### Passage shown
I used to love plane rides. The whole experience, from preparing and packing for the trip and getting a nice hot drink at the airport whilst sophisticatedly waiting for my flight, to sitting on the plane and watching the latest movies or tucking into a good book, was amazing. Getting the window seat was the best, as watching the world get smaller and smaller until being high up in the clouds excited me. I even liked plane food (I’ve got this weird want for school dinner type food) and the little snacks provided by the generous staff.
Of course, when I was gifted with children things changed, and moving away from London to Abu Dhabi meant regular plane rides. In this post I will write about different flight experiences with my child/children, based on their ages.
Under the Age of One
Life as an expat began in January 2016, when my DD was 7 months old (my SS didn’t exist at the time- how weird that feels). I was nervous about the 7 hour flight so my husband purposely booked our flight for 8pm in the hope that she would sleep throughout the journey as this was her bedtime in the UK.

### Recorded data
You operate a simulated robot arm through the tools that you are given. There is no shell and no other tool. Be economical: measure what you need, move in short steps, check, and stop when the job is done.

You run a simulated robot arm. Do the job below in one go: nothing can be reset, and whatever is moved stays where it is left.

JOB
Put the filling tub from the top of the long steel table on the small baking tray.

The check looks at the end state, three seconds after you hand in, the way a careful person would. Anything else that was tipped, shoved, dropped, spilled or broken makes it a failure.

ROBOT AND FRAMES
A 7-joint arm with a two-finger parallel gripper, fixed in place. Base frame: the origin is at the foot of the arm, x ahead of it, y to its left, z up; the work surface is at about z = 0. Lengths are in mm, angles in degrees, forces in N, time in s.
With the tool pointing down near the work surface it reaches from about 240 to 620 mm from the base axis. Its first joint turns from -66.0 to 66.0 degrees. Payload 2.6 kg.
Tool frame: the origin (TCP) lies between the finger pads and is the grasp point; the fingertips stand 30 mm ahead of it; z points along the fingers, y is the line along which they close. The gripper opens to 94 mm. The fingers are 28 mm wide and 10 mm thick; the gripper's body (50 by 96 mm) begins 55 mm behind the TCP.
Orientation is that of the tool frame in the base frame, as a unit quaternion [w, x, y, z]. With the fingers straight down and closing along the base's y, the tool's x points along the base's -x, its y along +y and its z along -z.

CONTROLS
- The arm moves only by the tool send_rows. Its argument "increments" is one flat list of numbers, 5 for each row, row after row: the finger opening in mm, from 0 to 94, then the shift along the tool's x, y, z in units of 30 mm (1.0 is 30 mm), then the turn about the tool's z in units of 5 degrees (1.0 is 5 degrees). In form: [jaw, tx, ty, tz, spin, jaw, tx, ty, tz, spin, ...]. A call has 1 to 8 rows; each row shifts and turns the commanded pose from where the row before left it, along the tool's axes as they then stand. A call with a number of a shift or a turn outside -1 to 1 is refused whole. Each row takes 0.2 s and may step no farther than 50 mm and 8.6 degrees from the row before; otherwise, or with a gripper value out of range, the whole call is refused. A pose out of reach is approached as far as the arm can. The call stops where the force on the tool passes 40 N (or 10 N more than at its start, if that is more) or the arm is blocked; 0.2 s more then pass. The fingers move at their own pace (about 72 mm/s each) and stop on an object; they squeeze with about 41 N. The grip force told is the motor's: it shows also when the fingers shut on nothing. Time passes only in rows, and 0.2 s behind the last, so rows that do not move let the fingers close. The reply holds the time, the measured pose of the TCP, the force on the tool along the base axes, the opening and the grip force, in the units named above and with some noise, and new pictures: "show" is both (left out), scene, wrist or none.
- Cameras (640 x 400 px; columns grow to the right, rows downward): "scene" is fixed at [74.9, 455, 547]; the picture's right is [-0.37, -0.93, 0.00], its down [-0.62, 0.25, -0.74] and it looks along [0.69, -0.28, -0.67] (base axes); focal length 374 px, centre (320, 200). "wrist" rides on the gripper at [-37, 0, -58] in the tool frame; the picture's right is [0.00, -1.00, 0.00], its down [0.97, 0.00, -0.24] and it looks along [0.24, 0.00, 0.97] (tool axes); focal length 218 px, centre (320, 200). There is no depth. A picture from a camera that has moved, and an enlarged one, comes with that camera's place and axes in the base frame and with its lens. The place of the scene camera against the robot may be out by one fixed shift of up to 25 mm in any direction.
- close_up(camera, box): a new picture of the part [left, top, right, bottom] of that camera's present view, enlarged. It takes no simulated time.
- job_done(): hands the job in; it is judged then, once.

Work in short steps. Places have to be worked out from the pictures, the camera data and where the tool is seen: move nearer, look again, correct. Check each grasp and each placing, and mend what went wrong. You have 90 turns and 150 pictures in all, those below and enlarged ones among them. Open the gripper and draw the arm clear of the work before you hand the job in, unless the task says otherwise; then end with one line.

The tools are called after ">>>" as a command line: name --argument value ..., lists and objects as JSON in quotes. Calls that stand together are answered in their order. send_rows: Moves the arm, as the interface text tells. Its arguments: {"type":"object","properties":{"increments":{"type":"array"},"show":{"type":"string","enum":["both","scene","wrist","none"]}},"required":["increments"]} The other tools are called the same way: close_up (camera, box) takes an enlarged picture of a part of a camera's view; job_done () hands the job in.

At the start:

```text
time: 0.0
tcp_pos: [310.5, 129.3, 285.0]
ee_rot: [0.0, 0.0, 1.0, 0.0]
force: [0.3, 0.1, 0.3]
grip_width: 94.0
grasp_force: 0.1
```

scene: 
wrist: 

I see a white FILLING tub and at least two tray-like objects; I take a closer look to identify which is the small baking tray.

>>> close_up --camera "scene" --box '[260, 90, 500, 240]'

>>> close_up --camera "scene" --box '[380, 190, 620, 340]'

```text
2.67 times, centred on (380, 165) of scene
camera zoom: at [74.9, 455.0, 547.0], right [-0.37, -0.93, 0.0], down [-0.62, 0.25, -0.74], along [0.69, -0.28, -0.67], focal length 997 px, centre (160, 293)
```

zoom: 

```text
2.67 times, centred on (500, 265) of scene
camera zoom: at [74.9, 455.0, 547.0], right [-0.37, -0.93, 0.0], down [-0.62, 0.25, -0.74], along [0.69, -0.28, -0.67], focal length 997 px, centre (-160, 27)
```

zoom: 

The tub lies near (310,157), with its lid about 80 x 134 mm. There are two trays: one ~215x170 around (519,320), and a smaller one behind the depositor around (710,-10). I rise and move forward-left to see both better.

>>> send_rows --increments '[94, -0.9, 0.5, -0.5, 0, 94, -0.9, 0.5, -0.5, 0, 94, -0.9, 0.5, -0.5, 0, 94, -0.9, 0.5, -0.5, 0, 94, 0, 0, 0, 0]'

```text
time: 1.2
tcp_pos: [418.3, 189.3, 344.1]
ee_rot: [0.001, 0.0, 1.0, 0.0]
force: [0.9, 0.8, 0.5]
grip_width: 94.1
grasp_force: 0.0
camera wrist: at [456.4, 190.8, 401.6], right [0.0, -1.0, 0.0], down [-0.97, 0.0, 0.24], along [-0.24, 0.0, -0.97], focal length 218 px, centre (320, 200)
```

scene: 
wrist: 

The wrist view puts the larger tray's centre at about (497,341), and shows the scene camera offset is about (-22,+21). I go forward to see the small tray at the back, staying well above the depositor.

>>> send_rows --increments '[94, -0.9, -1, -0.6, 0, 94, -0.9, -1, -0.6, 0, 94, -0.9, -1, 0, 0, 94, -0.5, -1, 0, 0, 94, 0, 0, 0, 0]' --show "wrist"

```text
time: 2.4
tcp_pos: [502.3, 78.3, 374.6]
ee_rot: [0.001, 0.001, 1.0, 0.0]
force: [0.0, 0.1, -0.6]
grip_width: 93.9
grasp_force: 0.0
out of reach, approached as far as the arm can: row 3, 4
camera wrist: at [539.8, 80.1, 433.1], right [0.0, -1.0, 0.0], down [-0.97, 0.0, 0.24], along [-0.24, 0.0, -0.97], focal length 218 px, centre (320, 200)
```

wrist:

### The tasks
1 - Extract from the passage shown the words running from "Of course, when" to "on their ages.".
2 - Please continue the passage shown.

### The responses
1 -
Of course, when I was gifted with children things changed, and moving away from London to Abu Dhabi meant regular plane rides. In this post I will write about different flight experiences with my child/children, based on their ages.

2 -
She was fantastic at the airport, being a baby who loved sitting in her pram, and even let us get a cup of tea!
Once on the plane, I gave her her bedtime bottle and she drifted off to sleep, completely down by the time we were in the air and put in the little bassinet provided. She literally slept like a baby for the entire flight (now thinking of the popular saying ‘slept like a baby’- that doesn’t even make sense, everybody knows babies don’t like sleeping and the only popular association between sleep and baby is deprivation). I watched a movie and drifted off to sleep too, waking up to polite staff telling me we were arriving in Abu Dhabi 😊.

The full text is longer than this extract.